So, I made this cake to take to a friends farewell party, his name is Brett Bacon.
Thus, this is a Bye Bye Bacon Cake. I thought it looked beautiful with the craggy, glistening pile of ginger praline piled high on the top... and then someone said the sliced figs looked like pickles. And now all I think about when I look at the picture above is pickles.
Well they aren't pickles, dickhead! They're figs. Last of the season figs that were quite disappointing to be honest, the floods have all but ruined this years crop, the colour of the flesh was dull and they were a little watery. Luckily the oven worked it's magic and turned them jammy, sticky and sweet. Just the way I like them.
This cake is a cross between a souffle and a cheesecake. It rises in the oven, almost to overflowing, and then subsides like a deflated balloon when you sit it on the counter to cool. The crumb (if you can call it a crumb) is luscious and soft with a slip of lemon and a few drops of orange blossom water. The ginger praline, another way to use up the rest of the bag of crystallized ginger you have in your pantry, gives it a kick and a mouthful of crunch that such a delicate cake should always keep in its back pocket. The last shards of praline were picked up to be sucked on in between slurps of beer, in the most lady-like way possible of course.
In the last couple of weeks I have booked tickets to the USA for a two week holiday in September with one of my best friends. We're heading to LA, San Fran and NYC and I can't wait! I want to go now! We have also all decided to go on a camping trip for Easter, three hours down the coast on the beach. All I want to do is catch a big slippery fish and cook it over a driftwood fire, it must be the cave woman in me, the same cave woman who is calmly excited about Autumnal cooking; lamb shanks and beef cheek ragu.

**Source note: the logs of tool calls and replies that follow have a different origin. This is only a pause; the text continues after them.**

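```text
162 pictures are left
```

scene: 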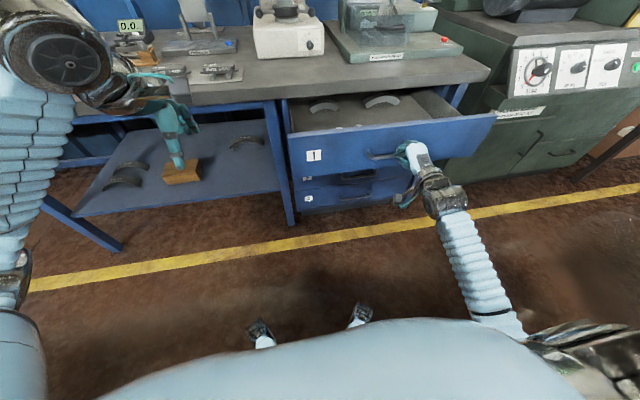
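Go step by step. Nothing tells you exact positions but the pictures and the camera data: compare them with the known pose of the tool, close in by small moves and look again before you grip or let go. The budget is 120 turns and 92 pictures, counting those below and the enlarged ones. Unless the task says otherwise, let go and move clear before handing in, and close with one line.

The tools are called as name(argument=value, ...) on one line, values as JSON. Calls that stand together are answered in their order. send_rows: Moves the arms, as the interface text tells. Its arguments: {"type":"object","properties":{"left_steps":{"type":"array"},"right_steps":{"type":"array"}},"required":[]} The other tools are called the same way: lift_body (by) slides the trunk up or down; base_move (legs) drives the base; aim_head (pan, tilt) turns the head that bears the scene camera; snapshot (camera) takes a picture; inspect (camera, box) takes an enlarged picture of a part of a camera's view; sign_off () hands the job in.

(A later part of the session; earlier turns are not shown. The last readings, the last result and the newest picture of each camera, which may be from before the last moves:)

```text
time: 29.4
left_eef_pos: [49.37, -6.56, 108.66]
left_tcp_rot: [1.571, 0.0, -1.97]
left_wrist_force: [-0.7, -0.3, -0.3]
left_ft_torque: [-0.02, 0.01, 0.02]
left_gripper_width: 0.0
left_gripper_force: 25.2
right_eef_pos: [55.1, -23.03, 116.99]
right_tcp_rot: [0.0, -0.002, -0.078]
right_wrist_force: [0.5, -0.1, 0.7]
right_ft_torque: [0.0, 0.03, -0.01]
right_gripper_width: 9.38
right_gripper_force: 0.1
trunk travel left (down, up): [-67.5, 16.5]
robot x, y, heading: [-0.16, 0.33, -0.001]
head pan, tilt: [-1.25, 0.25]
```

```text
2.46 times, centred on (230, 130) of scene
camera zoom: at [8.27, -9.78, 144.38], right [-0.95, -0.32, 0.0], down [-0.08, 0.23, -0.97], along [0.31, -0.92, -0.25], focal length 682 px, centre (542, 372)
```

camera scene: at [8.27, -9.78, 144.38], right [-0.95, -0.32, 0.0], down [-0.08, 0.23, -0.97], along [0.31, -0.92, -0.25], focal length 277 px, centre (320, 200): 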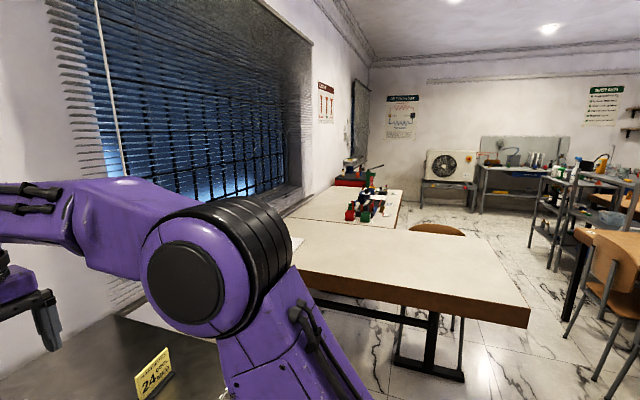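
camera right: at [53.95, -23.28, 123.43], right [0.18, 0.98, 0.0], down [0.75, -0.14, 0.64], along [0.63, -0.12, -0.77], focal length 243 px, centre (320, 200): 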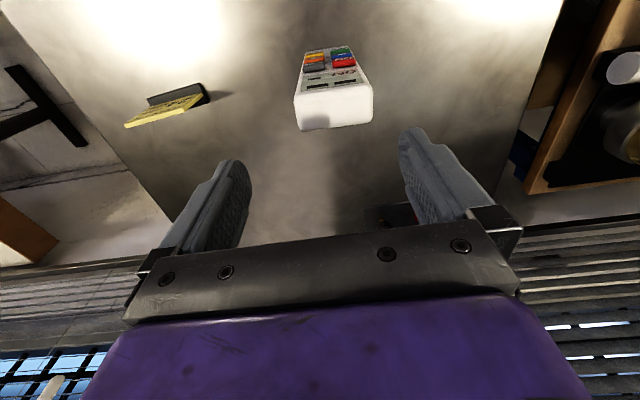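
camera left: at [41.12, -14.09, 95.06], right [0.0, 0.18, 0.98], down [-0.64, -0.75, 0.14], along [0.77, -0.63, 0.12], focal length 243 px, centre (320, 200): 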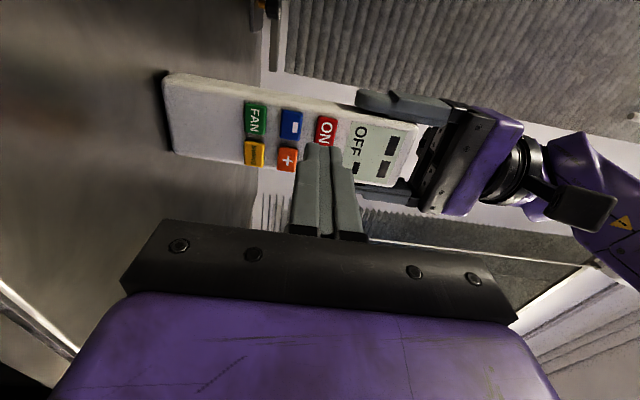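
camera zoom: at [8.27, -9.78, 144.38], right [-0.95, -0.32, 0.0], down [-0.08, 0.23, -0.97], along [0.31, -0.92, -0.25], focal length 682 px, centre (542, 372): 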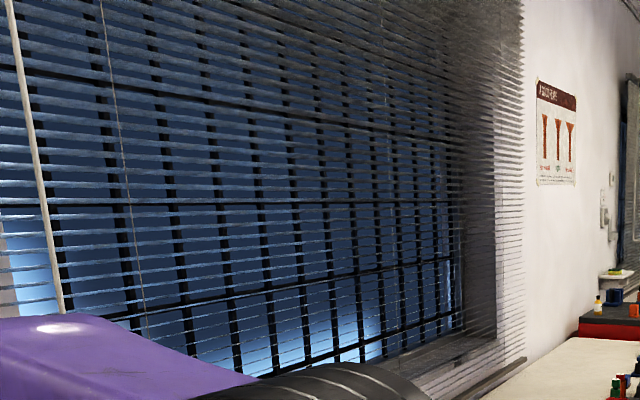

I'm putting away the popsicle moulds and dusting off the stew pots.
Turkish Yogurt Cake with Figs and Ginger Praline
adapted from Claudia Roden's Arabesque
I added the orange blossom water and the figs to the recipe, I figured I might as well go all the way with the Turkish theme and it really worked. If you can find better quality figs than the ones I used, they might be nice fresh, quartered and piled up on top with the praline. If you can't find figs at all, this cake would also be lovely with stewed rhubarb. The praline was a lightbulb idea that I kind of made up, i think it would also work if you added the ginger to the sugar while it is boiling on the stove, they might melt into the mixture really nicely. If you try it let me know how it goes!
4 large eggs, separated
1/2 cup caster sugar
3 tablespoons plain flour, sifted
1 2/3 cups full fat Greek yogurt (half fat is too watery)
grated zest of 1 unwaxed lemon
juice of one lemon
1 1/2 teaspoons orange blossom water (available from health food shops)
3 fresh figs (I used green but use black too if you can find them) sliced from the top down
3/4 cup caster sugar
1/4 cup water
3 tablespoons finely chopped candied ginger
Preheat the oven to 180 degrees C.
Cream the egg yolks with the caster sugar in a large bowl using an electric mixer until light and fluffy. Add the flour and mix until combined. Add the yogurt, lemon zest and juice and mix until combined. Add orange blossom water, taste, and add more if necessary. Mix well.
Whisk egg whites using electric beaters in a clean dry bowl until stiff peaks form. Gently fold into yogurt mixture until combined. Take care not to over-mix as all the air will leave the whites.
Grease a 9 inch spring-form cake tin with butter, and line the bottom with parchment. Pour mixture into the cake tin and arrange the fig slices on top. Bake cake in the oven for 45-60 minutes or until the top is browned. The cake will rise like a souffle but will subside when removed from the oven. Let cool while you make the praline.
For the praline, spread the chopped candied ginger on a parchment-lined baking sheet. Combine sugar and water in a small saucepan over medium to high heat. Do not stir the mixture, but brush down the sides with a pastry brush dipped in water to stop the sugar crystallizing. Boil the sugar for about 8 minutes or until the sugar turns a light caramel colour. Be careful not to let it get too dark as it can burn very easily. Pour caramel in a pool over the chopped ginger. Let the praline completely cool until hard. Using your hands, crack up the praline into shards and arrange in the middle of the cooled cake.
Serve at room temperature. Best on day of baking.